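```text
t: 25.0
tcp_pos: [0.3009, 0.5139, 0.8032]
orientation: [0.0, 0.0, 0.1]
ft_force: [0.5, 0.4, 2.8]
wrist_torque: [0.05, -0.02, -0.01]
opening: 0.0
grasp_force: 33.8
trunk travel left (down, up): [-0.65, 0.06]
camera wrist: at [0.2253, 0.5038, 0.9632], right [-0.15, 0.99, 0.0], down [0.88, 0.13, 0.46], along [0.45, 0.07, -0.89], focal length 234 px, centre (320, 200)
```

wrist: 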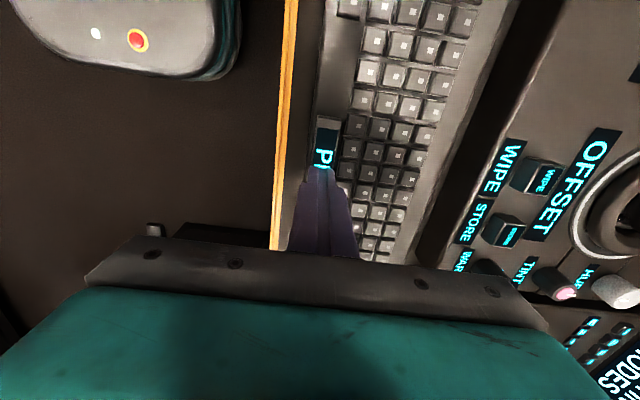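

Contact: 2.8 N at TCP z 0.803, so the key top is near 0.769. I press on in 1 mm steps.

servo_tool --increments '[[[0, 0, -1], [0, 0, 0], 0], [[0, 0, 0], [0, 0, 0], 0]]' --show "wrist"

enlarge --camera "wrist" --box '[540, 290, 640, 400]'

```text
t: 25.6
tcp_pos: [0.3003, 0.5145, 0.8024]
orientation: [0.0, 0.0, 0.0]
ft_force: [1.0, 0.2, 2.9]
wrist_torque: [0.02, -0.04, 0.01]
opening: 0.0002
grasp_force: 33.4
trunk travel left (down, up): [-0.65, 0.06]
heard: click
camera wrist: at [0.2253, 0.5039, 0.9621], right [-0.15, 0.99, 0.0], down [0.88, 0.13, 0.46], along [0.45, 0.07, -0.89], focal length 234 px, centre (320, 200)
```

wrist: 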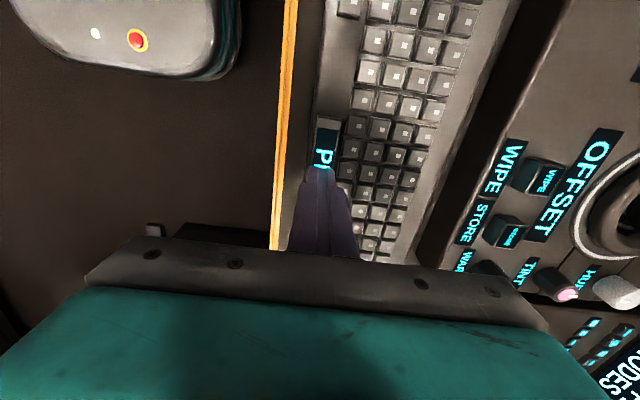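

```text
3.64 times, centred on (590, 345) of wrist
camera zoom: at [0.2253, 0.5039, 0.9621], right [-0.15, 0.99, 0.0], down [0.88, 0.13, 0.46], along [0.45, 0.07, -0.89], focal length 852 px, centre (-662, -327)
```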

========

# Requirements:
Exclude every picture and copy the remaining data exactly.

# Output of the exercise:
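```text
t: 25.0
tcp_pos: [0.3009, 0.5139, 0.8032]
orientation: [0.0, 0.0, 0.1]
ft_force: [0.5, 0.4, 2.8]
wrist_torque: [0.05, -0.02, -0.01]
opening: 0.0
grasp_force: 33.8
trunk travel left (down, up): [-0.65, 0.06]
camera wrist: at [0.2253, 0.5038, 0.9632], right [-0.15, 0.99, 0.0], down [0.88, 0.13, 0.46], along [0.45, 0.07, -0.89], focal length 234 px, centre (320, 200)
```

wrist: 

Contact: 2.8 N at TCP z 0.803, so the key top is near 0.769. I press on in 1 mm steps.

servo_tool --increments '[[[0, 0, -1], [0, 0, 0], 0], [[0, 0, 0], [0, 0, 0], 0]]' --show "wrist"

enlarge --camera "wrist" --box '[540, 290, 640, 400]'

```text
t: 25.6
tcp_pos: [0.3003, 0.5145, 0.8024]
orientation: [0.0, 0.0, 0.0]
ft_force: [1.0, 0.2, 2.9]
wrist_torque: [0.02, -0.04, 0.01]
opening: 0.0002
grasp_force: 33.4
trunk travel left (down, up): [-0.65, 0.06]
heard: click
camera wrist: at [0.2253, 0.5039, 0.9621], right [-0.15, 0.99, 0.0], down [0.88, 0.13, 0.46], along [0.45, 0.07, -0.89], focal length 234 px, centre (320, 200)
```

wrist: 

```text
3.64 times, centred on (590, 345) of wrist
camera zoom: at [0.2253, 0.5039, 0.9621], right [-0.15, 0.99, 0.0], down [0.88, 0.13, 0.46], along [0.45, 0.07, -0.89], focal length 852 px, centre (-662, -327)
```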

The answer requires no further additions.